• **PAGE EXCERPT**:
Quantum Theory Cannot Hurt You (7 page)

The first attempt to explain the conundrum was made in Copenhagen in the 1920s by quantum pioneer Niels Bohr. The Copenhagen Interpretation, in effect, divides the Universe into two domains, ruled by different laws. On the one hand, there is the domain of the very small, which is ruled by quantum theory, and on the other there is the domain of the very big, ruled by normal, or classical, laws. According to the Copenhagen Interpretation, it is when a quantum object like an atom interacts with a classical object that it is forced to stop being in a schizophrenic superposition and start behaving sensibly. The classical object could be a detecting device or even a human being.

But what exactly does a classical object do to stop a quantum object from being quantum? Even more importantly, what constitutes a classical object? After all, an eye is just a big collection of atoms, which individually obey quantum theory. This turns out to be the Achilles’ heel of the Copenhagen Interpretation and the reason it has always appeared to many to be a very unsatisfactory explanation of where the everyday world comes from.

The Copenhagen Interpretation divides the universe, arbitrarily, into two domains, only one of which is governed by quantum theory. This in itself is very defeatist. After all, if quantum theory is a fundamental description of reality, surely it should apply everywhere—to the atomic world and the everyday world. The idea that it is a universal theory is, in a nutshell, what physicists believe today.

It turns out we never observe a quantum system directly. We only observe its effect on its environment. This may be a measuring device or a human eye or, in general, the universe. For instance, the light from an object impinges on the retina of the eye and makes an impression there. What the observer
knows
is inseparable from what the observer
is
. Now, if quantum theory applies everywhere, we have a quantum object observing, or recording, another quantum object. The central question can therefore be restated: Why do weird schizophrenic
states fail to impress themselves on, or
entangle
themselves with, the environment, whereas everyday one-place-at-one-time states do? An example may help.

If a high-speed subatomic particle flies through the air, it knocks electrons from any atoms it passes close to. Imagine it was possible to see a 10-centimetre-long portion of its track. And, say in that 10 centimetres the particle has a 50 per cent chance of interacting with one electron, kicking it out of its parent atom.

The particle, therefore, either knocks out an electron or doesn’t knock out an electron. But because the event of knocking out an electron is a quantum event, there is another possibility—the superposition of the two events. The particle both knocks out an electron and doesn’t knock out an electron! The question is: Why, when this event entangles itself with the environment, does it not leave an indelible impression? As luck would have it, it is possible to actually
see
an electron ejection event with an ingenious device known as a cloud chamber.

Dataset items

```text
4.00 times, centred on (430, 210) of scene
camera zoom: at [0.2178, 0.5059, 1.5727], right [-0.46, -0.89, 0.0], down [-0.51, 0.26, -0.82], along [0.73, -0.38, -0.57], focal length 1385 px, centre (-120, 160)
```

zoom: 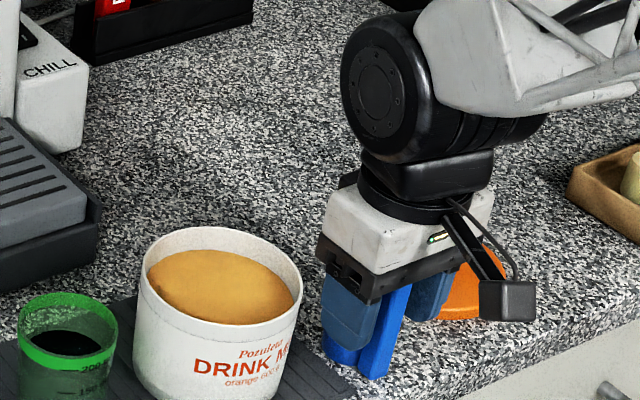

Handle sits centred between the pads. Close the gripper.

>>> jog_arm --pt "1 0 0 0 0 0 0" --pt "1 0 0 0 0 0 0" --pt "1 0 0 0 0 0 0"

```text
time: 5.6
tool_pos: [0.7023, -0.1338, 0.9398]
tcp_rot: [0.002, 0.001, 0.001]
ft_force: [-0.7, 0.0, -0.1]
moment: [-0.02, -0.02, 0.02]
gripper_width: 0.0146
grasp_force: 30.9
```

--

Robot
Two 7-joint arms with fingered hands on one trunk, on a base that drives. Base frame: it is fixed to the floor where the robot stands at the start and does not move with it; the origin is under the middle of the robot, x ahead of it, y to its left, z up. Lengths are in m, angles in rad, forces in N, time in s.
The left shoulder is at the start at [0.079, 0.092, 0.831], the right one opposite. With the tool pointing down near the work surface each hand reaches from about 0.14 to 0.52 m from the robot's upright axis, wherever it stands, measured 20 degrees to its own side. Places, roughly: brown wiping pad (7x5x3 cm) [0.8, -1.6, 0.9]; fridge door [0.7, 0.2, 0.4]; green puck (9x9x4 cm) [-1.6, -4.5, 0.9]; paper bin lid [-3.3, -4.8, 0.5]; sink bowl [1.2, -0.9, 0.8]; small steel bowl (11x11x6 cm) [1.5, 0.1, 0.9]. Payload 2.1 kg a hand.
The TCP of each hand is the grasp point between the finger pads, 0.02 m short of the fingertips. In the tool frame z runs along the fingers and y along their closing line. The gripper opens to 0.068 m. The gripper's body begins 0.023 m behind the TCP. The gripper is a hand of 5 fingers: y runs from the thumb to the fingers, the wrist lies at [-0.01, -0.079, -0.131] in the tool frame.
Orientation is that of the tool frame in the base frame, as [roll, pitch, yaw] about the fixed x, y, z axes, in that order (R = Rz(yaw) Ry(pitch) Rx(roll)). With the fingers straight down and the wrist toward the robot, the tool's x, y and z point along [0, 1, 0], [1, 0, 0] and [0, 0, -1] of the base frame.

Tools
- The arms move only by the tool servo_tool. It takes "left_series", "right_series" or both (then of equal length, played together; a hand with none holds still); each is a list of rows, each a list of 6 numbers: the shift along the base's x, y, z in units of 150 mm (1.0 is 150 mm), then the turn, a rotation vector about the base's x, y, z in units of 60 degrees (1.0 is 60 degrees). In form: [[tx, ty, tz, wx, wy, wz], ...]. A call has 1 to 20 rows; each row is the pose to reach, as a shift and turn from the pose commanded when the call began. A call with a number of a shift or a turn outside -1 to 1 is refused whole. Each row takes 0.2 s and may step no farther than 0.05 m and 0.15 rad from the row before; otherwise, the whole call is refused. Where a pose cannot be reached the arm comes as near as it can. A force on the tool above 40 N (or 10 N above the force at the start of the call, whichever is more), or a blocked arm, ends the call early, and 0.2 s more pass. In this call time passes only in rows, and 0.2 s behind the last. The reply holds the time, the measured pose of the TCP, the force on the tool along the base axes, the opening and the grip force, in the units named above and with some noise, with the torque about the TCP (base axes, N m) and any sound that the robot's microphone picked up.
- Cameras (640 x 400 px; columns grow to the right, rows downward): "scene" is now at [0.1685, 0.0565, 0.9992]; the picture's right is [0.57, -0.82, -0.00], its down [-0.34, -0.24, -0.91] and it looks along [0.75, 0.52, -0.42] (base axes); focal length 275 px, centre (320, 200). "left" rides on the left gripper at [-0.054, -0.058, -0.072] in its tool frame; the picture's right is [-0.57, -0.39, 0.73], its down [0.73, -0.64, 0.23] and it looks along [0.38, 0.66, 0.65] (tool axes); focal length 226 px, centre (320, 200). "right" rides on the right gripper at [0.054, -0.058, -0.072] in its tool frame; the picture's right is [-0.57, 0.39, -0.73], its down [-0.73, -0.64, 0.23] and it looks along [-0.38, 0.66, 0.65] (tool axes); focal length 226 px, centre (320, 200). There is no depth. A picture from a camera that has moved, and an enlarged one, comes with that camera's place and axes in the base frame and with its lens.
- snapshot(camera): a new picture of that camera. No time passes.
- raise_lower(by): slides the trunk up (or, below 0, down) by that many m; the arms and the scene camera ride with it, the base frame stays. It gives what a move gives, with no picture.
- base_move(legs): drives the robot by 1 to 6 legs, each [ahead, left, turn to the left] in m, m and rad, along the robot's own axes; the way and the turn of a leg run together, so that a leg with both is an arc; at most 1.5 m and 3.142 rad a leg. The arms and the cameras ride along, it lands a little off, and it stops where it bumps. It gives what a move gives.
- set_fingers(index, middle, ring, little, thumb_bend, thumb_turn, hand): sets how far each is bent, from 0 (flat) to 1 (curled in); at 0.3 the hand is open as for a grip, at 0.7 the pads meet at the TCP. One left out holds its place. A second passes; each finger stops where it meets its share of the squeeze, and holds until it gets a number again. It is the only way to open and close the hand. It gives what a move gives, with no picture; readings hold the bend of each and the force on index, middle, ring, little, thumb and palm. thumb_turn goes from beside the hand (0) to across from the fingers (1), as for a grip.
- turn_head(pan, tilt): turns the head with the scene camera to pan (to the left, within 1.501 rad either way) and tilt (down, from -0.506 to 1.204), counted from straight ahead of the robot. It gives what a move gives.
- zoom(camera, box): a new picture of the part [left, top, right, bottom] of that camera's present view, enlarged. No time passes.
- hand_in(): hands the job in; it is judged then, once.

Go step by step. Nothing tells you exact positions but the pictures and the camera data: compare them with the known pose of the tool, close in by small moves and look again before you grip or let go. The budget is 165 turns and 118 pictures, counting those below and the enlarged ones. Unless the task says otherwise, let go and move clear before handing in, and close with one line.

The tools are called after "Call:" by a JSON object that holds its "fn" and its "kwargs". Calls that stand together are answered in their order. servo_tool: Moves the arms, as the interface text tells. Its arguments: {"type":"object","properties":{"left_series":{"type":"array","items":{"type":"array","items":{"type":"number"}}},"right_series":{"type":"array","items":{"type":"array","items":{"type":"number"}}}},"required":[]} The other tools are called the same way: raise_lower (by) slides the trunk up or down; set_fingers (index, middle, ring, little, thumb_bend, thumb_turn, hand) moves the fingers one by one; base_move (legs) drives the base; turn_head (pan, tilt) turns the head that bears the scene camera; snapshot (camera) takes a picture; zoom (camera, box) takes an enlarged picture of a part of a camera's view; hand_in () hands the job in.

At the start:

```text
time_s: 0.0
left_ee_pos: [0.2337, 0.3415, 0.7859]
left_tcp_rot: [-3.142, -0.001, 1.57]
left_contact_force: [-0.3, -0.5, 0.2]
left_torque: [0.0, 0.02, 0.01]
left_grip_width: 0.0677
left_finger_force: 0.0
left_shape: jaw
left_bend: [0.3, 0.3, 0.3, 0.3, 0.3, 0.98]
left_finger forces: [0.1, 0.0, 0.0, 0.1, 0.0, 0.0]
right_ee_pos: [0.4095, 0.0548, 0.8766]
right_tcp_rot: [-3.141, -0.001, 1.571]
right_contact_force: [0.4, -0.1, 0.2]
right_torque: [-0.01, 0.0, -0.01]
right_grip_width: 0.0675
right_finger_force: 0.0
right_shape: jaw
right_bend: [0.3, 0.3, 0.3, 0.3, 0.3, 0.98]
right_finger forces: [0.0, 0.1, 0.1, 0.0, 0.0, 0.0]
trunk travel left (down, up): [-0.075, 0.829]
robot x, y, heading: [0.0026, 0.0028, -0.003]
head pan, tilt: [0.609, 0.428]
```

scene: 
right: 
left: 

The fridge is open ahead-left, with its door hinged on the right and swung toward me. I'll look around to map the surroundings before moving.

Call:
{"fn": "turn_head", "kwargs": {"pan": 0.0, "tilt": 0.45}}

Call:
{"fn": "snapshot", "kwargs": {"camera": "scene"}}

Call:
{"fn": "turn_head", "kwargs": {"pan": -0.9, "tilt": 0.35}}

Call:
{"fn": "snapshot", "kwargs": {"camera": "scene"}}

• **SET PROBLEM**: Write the next part of the page excerpt, the one that starts with "Quantum Theory Cannot".

• **RESULT OF THIS EXERCISE**:
Clouds form in the air when a drop in temperature causes water droplets to condense out of water vapour. But this process happens rapidly only if there are things like dust particles in the air that act as “seeds” around which water droplets can grow. Now the seed—and this is the key to the cloud chamber’s operation—need not be as big as a dust grain. In fact, it need be only a single atom that has lost an electron—an ion.

A cloud chamber is a box filled with water vapour with a window in its side to look through. Crucially, the water vapour is ultrapure, so there are no seeds about which the vapour can condense. The vapour is held in a state in which it is absolutely desperate to form droplets, but it is frustrated because there are no seeds. Enter a high-speed subatomic particle. Where it knocks an electron out of an atom, a water droplet will instantly grow around the ion. The droplet is small but big enough to see through the window of the cloud chamber if properly illuminated.

So what would you see if you looked through the window? The
answer is of course just one of the possibilities—either a single water droplet or no water droplet. You would never see a superposition of both—a ghostly droplet, hovering half in existence and half out of existence. The question is, what happens in the cloud chamber to prevent it from recording this superposition?

Take the event in which a water droplet forms. It was triggered by a single ionised atom. The same atom exists in the event in which no droplet formed. It just does not get ionised, so no water droplet forms around it. Say, this atom is painted red in both cases to make it stand out (forget the fact that you can’t paint an atom!).

Now, in the event a droplet forms, zoom in on an atom near the red atom. Water is denser than water vapour; the atoms are closer together. Consequently, the atom in question will be closer to the red atom than it is in the event in which no water droplet forms. For this reason, the probability wave representing the atom in the first event only partially overlaps with the probability wave of the same atom in the second event. Say, for example, that their waves only half overlap.

Now take a second atom in the first event. It too will be closer in the first case than in the second. Once again, their probability waves will only half overlap. If we now consider the probability wave representing the two atoms together, it will overlap only one-quarter with the second case, since
¹
/
₂
×
¹
/
₂
=
¹
/
₄
.

See where this is going? Say the water droplet contains a million atoms, which actually corresponds to a very small droplet. How much will the probability wave representing a million atoms in the first event overlap with the probability wave representing a million atoms in the second event? The answer is
¹
/
²
×
¹
/
²
×
¹
/
²
×… a million times. This is an extraordinarily small number. There will therefore be essentially zero overlap.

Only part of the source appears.